Monday, January 21, 2019

Enforcing the file name syntax

Default promoted these two pairs to first class:  // and ./ The console loop enforces this, and will throw a syntax error if the context wants a file name and these are not there. Later, I will put in the cheat to look add the local operator, ./

Now we can easily mix file names with args on the command line, and follow one command with a variable length args listfor further nested commands.

But in test and integration, enforcing that rule completely save a bunch of spaghetti which hinders the integration testing.  It is a one line to check, and throw the error, and I know immediately what I did, not searching.

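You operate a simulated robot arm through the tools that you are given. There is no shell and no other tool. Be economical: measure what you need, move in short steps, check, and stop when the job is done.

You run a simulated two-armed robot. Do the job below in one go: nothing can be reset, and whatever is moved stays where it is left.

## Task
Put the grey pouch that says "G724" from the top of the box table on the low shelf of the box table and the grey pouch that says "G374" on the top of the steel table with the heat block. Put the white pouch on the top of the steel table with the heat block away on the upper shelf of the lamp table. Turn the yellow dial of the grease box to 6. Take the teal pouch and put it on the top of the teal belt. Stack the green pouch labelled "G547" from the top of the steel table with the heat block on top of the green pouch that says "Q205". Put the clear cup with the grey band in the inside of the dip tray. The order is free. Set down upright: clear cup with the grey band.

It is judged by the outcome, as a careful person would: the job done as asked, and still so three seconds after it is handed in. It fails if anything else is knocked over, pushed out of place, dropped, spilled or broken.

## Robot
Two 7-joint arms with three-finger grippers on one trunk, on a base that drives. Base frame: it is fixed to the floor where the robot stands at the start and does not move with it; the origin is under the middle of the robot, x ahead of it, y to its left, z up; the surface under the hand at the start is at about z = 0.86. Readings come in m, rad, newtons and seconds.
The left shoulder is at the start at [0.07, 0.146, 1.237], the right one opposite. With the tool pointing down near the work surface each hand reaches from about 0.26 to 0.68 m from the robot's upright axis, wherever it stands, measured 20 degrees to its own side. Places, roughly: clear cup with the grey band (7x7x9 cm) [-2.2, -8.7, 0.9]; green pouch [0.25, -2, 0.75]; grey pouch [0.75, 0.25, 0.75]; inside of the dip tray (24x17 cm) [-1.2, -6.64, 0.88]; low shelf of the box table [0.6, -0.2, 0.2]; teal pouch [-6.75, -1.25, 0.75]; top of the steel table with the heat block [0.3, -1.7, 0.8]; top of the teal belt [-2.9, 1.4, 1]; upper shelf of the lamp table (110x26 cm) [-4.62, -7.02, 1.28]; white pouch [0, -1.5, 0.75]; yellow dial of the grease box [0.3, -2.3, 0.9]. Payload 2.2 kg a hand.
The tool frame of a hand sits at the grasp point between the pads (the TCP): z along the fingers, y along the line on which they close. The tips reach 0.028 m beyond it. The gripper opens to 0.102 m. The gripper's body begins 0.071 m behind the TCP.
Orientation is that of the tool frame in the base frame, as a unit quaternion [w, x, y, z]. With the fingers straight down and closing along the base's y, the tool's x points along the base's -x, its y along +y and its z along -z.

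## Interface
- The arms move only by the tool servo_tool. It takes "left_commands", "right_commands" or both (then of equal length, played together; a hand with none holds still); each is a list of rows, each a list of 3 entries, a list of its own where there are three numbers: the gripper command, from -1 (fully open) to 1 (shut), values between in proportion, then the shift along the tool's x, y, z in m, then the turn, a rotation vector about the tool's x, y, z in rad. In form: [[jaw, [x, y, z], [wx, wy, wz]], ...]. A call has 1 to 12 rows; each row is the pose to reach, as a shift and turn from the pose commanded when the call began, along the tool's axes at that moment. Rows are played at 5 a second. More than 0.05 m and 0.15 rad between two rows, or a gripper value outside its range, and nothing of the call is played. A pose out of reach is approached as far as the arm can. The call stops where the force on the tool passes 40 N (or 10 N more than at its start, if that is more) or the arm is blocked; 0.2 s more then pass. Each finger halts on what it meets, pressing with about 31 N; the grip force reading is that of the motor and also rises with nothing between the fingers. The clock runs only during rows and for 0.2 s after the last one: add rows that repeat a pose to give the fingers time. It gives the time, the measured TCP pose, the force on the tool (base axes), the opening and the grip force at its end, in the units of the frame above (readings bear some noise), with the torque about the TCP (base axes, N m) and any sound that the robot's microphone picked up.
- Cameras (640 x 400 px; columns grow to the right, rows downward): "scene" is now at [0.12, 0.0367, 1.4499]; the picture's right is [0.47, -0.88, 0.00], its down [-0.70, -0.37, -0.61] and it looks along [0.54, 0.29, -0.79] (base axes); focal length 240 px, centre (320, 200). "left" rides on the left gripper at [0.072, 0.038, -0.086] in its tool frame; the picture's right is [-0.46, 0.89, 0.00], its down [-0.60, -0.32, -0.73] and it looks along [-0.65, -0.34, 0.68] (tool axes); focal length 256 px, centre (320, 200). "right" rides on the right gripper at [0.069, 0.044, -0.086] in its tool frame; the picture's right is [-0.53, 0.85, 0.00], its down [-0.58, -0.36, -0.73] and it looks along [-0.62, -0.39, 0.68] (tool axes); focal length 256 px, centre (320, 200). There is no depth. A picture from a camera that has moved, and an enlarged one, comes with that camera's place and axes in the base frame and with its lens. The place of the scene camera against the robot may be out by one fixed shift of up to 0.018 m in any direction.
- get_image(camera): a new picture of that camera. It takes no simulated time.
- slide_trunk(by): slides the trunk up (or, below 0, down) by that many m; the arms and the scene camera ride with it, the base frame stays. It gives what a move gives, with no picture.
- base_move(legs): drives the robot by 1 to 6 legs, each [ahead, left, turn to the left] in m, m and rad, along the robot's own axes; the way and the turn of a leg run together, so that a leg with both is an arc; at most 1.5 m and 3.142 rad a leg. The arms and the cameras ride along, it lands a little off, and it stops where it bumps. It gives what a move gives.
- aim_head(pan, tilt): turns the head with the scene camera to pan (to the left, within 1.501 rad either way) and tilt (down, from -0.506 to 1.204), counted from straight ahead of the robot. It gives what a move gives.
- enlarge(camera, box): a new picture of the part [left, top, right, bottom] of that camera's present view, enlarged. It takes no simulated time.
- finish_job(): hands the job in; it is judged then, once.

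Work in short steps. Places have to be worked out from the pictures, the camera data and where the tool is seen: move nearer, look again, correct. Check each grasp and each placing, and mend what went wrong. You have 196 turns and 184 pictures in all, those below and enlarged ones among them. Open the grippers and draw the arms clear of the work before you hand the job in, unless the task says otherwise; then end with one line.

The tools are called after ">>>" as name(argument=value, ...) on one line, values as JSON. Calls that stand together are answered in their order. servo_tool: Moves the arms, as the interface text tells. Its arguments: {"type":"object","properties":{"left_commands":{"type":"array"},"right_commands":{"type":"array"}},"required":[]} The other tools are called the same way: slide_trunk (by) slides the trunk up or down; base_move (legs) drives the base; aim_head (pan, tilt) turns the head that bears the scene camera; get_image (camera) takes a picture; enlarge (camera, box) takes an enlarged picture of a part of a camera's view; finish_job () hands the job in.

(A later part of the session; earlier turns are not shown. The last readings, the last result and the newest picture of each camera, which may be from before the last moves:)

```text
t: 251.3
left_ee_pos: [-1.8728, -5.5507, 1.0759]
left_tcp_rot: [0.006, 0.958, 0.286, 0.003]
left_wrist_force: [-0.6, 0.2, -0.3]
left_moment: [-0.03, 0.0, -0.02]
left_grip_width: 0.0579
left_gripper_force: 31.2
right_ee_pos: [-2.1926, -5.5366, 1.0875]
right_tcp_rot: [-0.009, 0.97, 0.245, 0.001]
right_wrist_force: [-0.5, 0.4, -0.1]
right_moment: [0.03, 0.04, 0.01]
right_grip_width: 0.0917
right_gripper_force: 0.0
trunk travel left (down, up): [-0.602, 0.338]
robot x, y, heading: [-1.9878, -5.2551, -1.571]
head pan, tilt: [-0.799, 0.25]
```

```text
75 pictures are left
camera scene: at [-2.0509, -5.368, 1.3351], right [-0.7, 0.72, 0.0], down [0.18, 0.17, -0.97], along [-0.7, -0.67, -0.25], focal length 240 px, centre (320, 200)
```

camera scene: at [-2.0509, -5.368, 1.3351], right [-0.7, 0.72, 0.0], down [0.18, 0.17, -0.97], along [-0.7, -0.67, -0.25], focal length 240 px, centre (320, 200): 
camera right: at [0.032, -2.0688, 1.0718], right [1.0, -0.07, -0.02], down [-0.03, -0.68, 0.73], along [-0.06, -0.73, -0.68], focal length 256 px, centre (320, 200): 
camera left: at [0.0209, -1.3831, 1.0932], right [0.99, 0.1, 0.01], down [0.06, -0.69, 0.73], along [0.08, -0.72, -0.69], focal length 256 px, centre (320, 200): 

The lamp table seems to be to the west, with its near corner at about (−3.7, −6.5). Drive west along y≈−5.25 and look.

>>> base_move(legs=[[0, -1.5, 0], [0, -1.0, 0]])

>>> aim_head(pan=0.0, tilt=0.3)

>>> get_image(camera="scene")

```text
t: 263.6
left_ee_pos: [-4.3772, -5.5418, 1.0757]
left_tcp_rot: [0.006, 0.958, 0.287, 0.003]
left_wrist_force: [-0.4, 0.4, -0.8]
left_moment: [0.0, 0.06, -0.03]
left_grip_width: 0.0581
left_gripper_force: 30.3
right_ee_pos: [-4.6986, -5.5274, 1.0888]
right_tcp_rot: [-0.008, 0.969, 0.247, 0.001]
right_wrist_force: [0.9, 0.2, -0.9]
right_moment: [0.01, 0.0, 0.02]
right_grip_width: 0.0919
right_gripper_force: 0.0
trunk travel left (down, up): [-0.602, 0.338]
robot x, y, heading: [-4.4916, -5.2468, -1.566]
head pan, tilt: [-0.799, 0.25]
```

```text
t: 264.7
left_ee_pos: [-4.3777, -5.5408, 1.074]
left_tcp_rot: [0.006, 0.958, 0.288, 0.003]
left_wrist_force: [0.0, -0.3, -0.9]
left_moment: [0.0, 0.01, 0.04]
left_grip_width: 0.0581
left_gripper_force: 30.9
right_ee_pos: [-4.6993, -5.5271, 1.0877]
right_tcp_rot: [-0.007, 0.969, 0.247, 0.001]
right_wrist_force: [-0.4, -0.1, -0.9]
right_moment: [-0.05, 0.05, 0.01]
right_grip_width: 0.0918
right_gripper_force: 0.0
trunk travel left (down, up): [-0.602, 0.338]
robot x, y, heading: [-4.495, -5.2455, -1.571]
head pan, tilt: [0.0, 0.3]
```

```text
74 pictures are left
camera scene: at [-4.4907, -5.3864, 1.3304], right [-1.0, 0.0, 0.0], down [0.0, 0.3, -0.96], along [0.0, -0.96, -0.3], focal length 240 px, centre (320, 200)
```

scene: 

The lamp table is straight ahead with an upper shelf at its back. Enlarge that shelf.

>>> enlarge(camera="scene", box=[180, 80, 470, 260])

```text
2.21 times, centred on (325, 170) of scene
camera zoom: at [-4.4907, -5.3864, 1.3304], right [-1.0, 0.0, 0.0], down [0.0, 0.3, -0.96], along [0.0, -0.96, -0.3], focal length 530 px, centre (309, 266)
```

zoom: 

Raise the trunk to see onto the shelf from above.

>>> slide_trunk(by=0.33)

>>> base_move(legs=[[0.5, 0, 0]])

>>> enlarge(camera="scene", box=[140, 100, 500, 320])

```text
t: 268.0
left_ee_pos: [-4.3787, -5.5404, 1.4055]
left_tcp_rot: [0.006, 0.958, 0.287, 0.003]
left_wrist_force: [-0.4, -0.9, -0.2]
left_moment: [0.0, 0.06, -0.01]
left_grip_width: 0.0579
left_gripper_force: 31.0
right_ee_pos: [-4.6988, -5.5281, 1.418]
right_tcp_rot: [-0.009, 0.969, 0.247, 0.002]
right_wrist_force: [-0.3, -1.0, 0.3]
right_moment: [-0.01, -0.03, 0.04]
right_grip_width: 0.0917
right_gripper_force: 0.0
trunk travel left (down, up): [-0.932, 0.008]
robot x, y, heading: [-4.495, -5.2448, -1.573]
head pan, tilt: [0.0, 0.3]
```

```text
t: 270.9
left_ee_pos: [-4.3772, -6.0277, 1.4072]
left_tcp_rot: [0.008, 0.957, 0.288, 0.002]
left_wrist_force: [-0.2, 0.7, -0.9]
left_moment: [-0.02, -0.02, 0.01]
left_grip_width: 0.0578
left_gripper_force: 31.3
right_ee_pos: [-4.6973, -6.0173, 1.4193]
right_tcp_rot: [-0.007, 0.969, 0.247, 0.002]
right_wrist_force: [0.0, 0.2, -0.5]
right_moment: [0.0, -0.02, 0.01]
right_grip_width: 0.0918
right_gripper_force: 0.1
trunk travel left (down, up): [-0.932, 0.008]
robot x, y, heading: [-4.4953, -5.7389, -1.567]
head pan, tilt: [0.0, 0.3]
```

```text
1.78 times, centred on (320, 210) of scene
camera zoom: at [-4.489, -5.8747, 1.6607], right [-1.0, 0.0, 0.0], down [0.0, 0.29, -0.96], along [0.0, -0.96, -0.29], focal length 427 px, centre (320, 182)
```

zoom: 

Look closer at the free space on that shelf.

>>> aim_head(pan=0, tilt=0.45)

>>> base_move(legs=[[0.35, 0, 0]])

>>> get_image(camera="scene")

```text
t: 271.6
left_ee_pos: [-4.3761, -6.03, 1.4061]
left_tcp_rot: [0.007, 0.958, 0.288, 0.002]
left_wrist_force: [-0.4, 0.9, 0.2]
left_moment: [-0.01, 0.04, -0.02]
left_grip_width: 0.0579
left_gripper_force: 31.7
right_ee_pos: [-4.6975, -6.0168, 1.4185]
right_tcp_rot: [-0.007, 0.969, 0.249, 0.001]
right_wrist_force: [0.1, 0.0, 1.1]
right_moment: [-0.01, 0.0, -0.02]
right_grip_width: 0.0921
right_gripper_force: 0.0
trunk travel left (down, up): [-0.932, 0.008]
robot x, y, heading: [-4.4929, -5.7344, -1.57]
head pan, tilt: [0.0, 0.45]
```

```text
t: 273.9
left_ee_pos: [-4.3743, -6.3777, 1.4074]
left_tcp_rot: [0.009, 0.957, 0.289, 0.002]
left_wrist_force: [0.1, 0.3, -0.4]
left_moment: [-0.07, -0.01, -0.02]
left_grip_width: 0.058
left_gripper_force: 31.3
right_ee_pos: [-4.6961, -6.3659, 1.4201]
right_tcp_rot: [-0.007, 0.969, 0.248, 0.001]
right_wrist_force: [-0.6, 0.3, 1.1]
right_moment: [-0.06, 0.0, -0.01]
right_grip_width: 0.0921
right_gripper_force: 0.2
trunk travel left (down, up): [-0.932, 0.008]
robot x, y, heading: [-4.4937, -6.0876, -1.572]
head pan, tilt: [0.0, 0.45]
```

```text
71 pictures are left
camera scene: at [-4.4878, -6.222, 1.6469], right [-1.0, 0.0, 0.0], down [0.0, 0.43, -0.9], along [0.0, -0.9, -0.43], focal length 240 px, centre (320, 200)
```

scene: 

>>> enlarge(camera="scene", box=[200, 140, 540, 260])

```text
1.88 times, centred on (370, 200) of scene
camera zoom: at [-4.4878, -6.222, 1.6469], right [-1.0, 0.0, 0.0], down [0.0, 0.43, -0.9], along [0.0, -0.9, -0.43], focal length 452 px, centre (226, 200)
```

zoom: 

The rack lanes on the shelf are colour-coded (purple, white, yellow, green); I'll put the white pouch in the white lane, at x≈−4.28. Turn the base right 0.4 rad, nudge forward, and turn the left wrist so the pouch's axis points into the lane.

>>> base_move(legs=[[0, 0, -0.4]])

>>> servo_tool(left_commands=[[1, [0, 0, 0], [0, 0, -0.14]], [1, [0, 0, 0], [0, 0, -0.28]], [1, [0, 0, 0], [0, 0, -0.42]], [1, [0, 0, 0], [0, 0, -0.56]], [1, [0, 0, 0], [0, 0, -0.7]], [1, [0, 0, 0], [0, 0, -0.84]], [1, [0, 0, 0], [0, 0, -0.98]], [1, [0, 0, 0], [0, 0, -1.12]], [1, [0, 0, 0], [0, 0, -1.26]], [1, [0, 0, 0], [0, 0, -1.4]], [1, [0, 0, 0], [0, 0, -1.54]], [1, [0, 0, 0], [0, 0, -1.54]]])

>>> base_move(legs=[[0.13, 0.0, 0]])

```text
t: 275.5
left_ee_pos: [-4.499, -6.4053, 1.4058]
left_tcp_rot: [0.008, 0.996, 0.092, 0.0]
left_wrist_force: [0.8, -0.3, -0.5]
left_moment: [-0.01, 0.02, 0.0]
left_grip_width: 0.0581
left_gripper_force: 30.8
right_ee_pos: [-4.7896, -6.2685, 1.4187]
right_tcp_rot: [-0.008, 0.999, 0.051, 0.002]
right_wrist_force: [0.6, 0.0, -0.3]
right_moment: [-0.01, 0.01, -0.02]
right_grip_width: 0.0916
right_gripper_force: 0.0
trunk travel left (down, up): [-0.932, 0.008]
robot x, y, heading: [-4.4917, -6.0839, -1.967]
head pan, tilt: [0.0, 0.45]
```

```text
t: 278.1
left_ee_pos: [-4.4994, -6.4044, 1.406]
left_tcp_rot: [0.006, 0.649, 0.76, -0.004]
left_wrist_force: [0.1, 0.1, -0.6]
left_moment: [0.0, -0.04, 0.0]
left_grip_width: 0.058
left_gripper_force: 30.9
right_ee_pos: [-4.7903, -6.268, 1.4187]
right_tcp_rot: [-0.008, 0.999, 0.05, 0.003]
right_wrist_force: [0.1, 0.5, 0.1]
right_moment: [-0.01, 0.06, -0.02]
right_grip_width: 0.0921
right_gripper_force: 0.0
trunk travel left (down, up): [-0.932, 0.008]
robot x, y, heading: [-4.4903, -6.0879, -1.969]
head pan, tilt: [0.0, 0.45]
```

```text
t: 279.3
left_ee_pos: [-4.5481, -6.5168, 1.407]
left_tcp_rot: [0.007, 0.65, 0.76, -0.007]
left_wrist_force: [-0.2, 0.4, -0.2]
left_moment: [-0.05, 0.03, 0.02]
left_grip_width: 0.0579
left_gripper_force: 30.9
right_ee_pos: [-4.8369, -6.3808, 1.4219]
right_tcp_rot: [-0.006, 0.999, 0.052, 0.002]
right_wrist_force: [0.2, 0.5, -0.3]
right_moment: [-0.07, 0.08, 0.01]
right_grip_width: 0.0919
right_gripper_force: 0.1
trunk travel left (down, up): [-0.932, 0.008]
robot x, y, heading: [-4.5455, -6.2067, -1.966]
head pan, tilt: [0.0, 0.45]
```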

Also I trust the tokenizer on parsing out a file name as one string, so the work is done when dealing with files in console loop. If tokenize fail, it is an easy debug as it is an isolated unit, string in array out.

All the short paths I find, and mark with syntax checks, results in easy checks for any other syntax machine that wants to deal with console loop.  They can seethe short path, and from there is it obvious what they want to configure in tokenize, or leave the command as a scalar string in arg1.

At this point, I still get code consolidation and reuse, as readers can see with the success of the commons.  Marking hard, concrete interfaces makes unit testing smooth. I always make sure each snippet has a standard one test mode. This is all working, the flush can be et up with one command line:

LoadModule //home/so/flush xchars flushbox;

On Loadmodule, the console does not disturb arguments past the flush name, and he following arguments are consumed in init.

 But the concept applies elsewhere, and anytime snippets agree on the form. Console can deliver an entire sequence to flush, which then delivers a portion to xchars, thus setting the entire chain. But the concept is a disaster of confusion if a common recursion is not accepted, a typedef that everyone will grab.

For example, arguments as a stack. Pull off what you need,then turn the stack over to the next entry in the stack.  The stack can be mapped onto a portion of args.  Semi colon does not get us a recursion in command depth, but it is a great tool anyway.  Default will est  a follow on syntax engine withing a while loop, for example, and Default can be nested. At anytime,  new module can execute a simple initialization in default, if they choose, then we have programmability a load time.